The Divine Office, in its present form, was first published in 1974, and, although having been lightly revised since, shows its age. Inclusive language sees not even a glimmer, and we repeatedly have to rephrase the constant references to ‘man’ and ‘men’ in the intercessions to something more acceptable. Recently, Candlemas focussed entirely on Simeon, not mentioning Anna once. However, a surprising opposite comes in the translation of the Magnificat: “My soul glorifies the Lord,/ my spirit rejoices in God, my Saviour./ He looks on his servant in her lowliness;/ henceforth all ages will call me blessed.” Praying this canticle every evening, I realised just how much I had identified myself in the words until this feminine phrasing resolutely re-established Mary as the voice (yes, we do have ‘hand-maiden’ in old translations, but the simple ‘her’ here seems to be more powerful in its subtlety).

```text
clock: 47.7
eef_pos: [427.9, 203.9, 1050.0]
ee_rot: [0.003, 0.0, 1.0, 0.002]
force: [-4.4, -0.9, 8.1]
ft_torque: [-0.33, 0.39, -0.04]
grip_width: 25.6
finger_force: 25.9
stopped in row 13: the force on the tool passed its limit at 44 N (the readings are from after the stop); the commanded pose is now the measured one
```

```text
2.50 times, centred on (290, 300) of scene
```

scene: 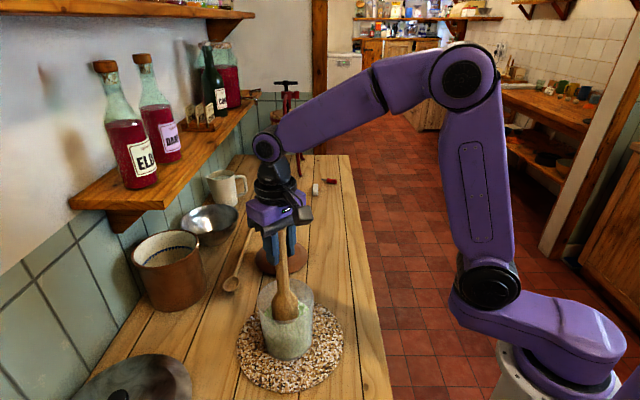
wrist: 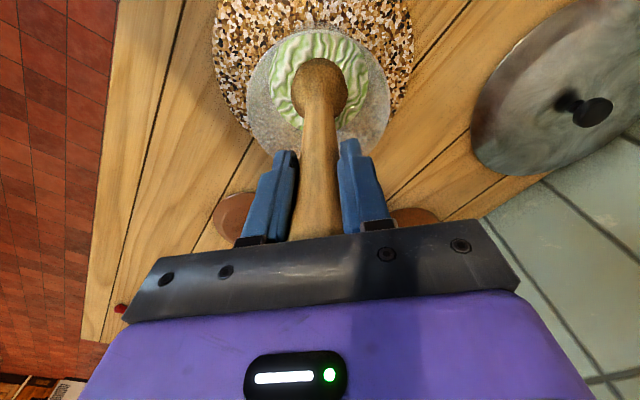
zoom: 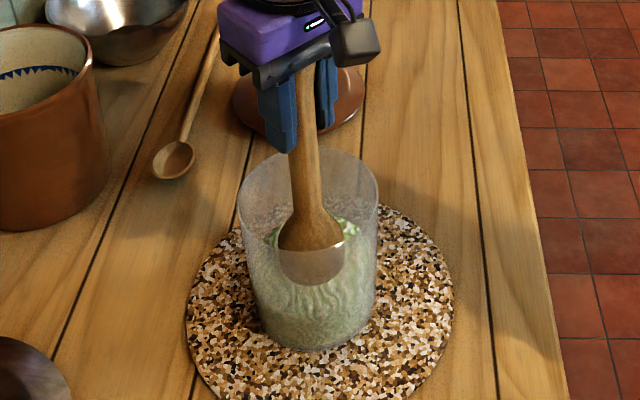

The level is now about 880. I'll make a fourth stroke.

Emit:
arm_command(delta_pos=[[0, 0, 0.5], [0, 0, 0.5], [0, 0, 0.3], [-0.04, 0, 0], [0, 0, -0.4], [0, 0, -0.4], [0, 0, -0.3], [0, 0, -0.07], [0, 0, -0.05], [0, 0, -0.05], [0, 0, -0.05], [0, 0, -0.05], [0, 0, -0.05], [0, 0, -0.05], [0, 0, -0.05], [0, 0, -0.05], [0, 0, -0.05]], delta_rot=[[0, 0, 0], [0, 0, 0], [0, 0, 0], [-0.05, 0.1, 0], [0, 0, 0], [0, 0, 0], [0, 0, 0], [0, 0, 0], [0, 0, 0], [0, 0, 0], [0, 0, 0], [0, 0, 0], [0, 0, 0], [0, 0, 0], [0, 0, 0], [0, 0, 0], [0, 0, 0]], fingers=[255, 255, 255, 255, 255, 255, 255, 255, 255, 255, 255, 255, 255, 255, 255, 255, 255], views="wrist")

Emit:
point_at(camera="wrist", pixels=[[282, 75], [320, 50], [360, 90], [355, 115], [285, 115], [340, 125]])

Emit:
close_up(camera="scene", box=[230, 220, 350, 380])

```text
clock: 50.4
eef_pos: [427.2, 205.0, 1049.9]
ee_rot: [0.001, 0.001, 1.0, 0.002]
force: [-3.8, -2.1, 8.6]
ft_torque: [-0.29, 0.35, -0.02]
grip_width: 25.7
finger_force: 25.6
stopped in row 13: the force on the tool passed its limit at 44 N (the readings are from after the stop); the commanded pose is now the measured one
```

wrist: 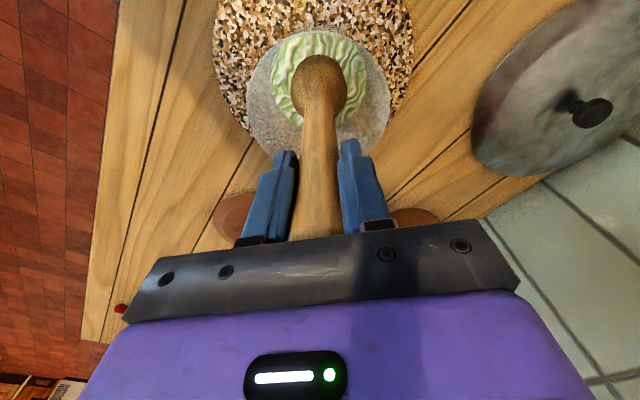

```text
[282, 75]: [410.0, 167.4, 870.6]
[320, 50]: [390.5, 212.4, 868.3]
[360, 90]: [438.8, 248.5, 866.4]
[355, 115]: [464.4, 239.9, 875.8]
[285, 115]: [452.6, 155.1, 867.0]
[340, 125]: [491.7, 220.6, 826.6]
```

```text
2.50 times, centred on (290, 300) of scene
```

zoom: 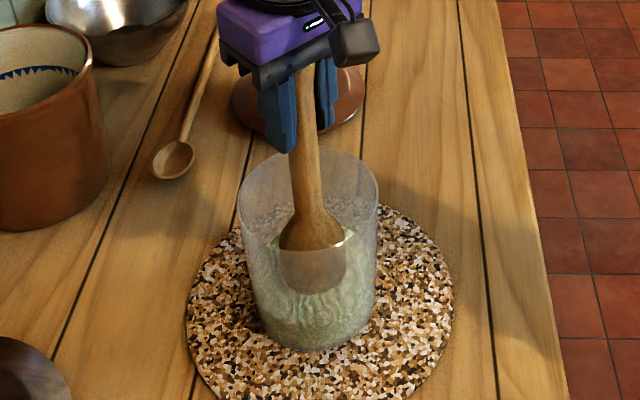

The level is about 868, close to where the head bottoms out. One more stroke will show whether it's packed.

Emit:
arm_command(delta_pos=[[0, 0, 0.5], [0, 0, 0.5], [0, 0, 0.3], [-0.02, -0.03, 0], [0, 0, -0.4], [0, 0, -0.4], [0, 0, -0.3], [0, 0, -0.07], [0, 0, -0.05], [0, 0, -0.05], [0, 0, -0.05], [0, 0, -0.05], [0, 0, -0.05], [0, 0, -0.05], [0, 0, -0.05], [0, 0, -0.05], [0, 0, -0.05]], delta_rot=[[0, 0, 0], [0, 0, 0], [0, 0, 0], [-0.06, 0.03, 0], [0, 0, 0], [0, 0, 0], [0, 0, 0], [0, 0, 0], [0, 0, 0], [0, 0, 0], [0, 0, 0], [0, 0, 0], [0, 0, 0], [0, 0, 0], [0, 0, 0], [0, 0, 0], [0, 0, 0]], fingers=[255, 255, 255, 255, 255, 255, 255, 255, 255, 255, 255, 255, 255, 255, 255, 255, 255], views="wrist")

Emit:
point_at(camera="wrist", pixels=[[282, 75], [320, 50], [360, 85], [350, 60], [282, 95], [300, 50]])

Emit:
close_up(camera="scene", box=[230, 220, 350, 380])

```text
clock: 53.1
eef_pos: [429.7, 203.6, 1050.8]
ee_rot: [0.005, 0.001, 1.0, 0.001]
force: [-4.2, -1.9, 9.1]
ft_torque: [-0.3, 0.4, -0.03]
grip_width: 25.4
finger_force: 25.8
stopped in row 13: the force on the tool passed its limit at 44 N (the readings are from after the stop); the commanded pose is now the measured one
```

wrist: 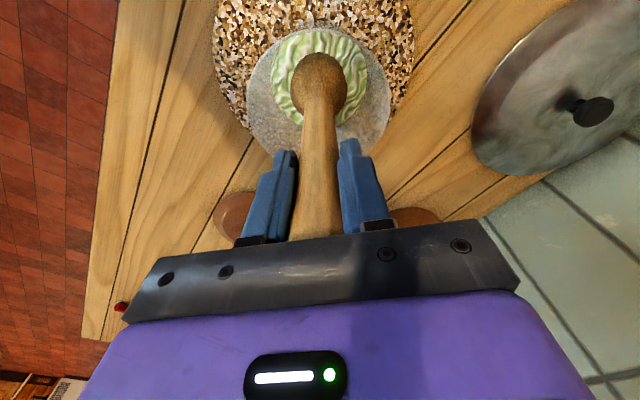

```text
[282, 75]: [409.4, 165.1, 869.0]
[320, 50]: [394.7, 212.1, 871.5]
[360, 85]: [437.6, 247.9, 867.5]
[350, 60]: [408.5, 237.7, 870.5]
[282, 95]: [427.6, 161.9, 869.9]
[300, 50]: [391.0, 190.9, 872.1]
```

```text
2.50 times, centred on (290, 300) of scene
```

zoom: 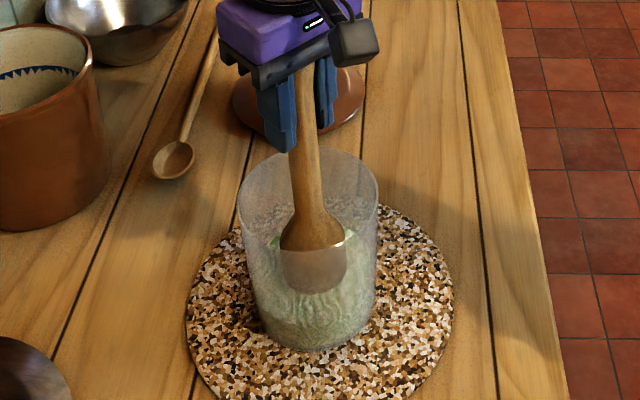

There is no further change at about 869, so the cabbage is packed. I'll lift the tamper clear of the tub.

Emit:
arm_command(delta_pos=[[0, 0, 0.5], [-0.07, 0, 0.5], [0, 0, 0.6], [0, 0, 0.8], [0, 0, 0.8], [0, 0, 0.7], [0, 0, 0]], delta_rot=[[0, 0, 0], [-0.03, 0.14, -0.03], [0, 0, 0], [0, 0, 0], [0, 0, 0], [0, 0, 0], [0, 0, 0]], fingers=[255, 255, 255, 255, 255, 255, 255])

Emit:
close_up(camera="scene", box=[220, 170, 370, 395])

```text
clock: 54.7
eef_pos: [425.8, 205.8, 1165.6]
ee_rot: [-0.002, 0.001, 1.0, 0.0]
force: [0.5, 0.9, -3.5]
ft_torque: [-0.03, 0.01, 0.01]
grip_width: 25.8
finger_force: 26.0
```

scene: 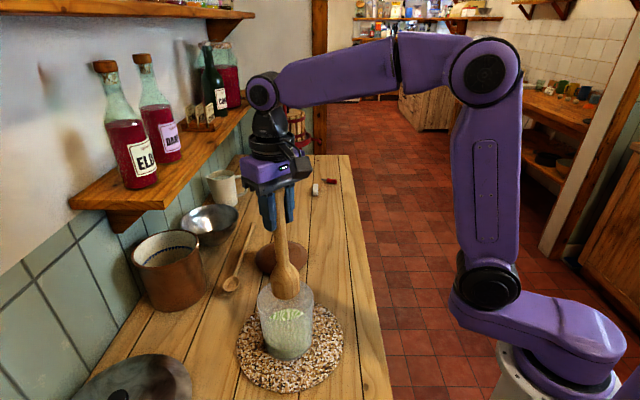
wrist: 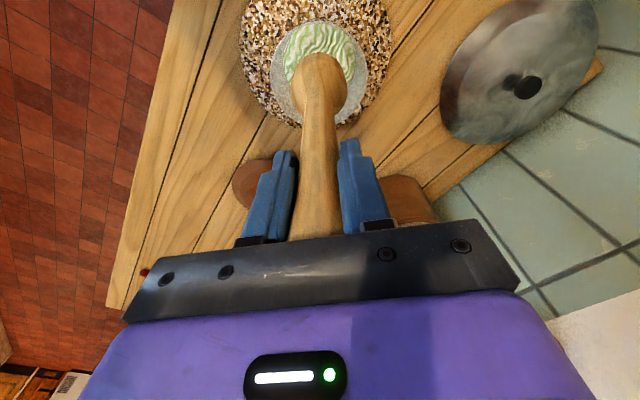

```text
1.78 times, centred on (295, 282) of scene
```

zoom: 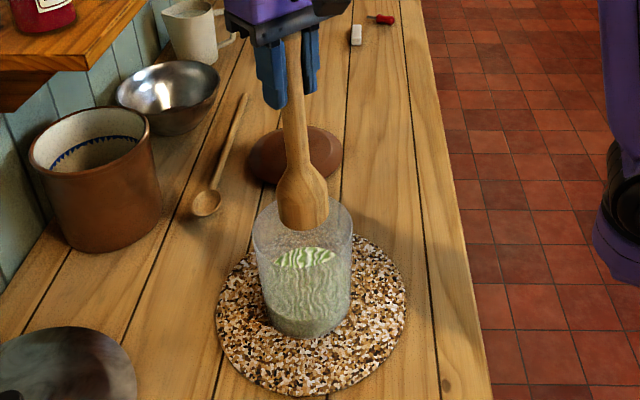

Printed by Collins, The Divine Office is not as beautiful a work of typography as Roman missals are (which I admire if only for their print quality). There are a few typos, but most annoying are the intrusive page breaks in the middle of psalm verses. In this matter, Common Worship is a paragon of clarity in its typesetting.

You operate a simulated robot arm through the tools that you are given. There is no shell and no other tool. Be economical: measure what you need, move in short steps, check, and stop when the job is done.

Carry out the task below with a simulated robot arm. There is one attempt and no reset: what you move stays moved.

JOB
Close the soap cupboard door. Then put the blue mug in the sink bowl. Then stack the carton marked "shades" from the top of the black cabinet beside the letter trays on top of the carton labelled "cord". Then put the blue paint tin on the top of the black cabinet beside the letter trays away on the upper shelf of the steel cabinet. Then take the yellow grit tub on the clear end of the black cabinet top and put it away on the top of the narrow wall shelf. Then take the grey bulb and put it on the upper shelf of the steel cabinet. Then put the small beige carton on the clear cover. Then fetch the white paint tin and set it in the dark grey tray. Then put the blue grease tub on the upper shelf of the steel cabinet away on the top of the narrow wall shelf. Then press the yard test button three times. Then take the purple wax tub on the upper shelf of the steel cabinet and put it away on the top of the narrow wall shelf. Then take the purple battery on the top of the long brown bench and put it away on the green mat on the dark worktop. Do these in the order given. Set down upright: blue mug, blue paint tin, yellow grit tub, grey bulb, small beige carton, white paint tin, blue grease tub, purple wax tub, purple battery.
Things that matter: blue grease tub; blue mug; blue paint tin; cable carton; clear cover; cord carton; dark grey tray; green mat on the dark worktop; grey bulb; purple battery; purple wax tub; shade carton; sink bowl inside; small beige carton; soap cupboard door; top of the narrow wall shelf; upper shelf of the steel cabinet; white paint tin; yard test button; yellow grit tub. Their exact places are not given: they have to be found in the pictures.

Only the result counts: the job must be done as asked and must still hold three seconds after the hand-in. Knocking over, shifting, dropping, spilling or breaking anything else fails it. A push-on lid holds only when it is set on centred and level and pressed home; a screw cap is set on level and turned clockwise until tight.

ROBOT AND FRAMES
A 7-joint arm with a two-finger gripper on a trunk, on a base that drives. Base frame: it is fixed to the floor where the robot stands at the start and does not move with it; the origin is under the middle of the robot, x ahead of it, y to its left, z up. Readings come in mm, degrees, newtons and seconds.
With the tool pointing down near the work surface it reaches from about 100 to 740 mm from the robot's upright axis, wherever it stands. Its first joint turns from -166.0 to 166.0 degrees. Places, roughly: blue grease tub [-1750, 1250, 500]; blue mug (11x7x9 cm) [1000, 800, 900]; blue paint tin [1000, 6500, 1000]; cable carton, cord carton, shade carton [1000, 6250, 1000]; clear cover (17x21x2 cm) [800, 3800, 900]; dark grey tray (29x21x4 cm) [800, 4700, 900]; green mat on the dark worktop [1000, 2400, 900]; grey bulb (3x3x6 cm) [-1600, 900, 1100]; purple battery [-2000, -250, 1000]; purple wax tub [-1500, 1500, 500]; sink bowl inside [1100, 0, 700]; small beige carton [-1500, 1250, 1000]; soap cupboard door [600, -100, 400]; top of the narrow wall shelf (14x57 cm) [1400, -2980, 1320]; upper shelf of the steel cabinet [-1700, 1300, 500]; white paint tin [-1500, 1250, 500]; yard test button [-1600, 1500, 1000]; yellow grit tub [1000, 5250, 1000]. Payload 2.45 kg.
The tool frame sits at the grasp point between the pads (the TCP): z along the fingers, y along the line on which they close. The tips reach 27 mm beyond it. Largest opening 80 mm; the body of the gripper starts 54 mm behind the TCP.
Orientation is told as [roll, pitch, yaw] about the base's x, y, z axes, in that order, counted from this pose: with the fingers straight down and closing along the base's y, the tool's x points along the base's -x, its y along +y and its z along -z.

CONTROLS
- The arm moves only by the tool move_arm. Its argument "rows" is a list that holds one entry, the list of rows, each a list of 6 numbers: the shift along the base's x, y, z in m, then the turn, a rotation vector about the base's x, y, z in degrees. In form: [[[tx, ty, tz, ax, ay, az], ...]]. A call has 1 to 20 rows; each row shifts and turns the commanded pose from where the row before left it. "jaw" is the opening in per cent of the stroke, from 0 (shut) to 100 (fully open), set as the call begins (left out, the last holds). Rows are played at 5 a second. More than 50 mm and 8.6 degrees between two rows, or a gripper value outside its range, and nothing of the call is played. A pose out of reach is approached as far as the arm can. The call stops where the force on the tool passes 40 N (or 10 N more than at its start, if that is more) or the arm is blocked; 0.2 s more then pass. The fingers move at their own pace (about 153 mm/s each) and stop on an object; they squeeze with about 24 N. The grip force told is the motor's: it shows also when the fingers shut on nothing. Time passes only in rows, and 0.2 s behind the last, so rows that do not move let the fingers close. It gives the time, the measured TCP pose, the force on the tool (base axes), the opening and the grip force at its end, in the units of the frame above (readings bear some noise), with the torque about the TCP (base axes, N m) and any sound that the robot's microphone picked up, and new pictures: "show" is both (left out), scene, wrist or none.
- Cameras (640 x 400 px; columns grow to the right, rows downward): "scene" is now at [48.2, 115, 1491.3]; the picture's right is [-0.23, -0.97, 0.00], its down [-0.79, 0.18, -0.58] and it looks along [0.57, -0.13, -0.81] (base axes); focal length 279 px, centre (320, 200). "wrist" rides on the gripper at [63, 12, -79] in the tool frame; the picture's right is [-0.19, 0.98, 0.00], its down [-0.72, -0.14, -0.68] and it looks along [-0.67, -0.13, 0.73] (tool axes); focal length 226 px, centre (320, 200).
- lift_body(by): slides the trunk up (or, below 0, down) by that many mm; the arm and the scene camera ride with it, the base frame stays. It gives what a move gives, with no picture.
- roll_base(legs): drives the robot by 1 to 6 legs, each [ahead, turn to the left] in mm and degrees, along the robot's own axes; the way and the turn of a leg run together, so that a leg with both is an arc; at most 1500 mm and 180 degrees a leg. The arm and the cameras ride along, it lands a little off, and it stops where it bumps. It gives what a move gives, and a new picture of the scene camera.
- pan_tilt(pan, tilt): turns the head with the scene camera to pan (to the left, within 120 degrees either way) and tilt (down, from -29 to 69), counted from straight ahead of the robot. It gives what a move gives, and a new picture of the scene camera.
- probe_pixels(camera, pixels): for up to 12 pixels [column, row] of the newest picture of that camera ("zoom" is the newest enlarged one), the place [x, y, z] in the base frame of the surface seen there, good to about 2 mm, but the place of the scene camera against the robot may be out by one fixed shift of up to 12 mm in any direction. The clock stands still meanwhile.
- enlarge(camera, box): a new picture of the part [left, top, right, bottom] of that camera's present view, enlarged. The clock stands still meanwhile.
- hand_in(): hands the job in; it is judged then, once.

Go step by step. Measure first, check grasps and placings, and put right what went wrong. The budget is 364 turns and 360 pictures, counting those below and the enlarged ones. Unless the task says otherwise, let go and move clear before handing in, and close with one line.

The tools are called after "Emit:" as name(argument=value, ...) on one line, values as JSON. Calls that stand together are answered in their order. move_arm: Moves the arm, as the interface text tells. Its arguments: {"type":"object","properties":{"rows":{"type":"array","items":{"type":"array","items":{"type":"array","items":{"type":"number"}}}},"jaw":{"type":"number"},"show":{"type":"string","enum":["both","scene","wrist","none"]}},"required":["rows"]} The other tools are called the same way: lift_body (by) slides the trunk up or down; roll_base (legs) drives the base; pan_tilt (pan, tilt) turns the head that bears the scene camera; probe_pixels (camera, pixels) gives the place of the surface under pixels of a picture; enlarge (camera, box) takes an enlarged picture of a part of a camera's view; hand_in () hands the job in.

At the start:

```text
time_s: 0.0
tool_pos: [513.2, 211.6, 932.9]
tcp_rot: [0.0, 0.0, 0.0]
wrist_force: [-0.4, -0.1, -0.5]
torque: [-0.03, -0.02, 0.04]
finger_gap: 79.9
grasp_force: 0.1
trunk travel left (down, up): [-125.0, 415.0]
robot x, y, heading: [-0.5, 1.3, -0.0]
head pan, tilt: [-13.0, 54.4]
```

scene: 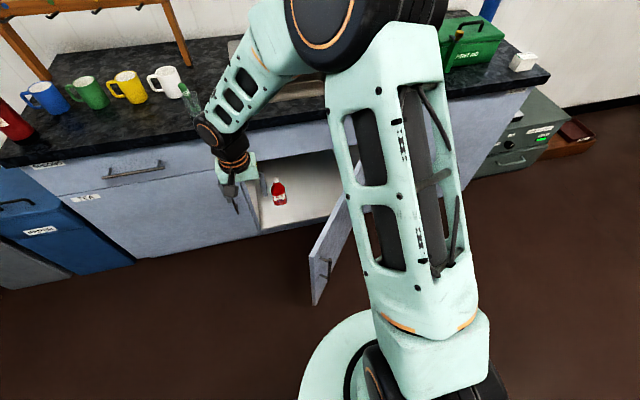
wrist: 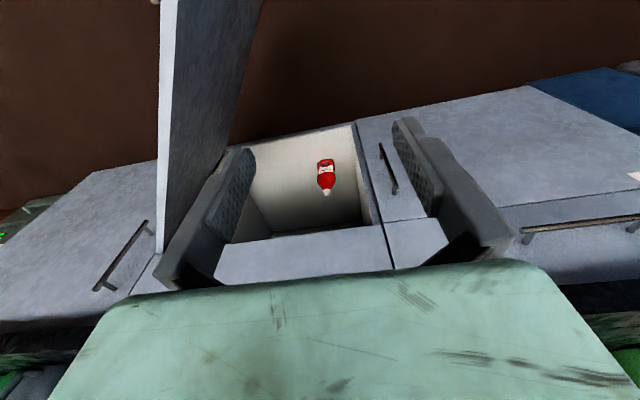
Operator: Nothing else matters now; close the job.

Ultimately, prayer has to be something somewhat personal — one heart’s cry to the divine. Liturgy is the work of marshalling our prayers into corporate worship, yet the daily offices are liturgy that touches most on the personal. Thus, you and I must surely differ on how best we should employ our rich tradition of daily prayer. For evangelicals and less-liturgical Protestants, a quiet time or group extempore prayer will be employed, but Catholics (of both the Roman and Anglican kind) will probably be reading a lot more scripture than they, and, more importantly, when we pray we do so in union with many others across time and space.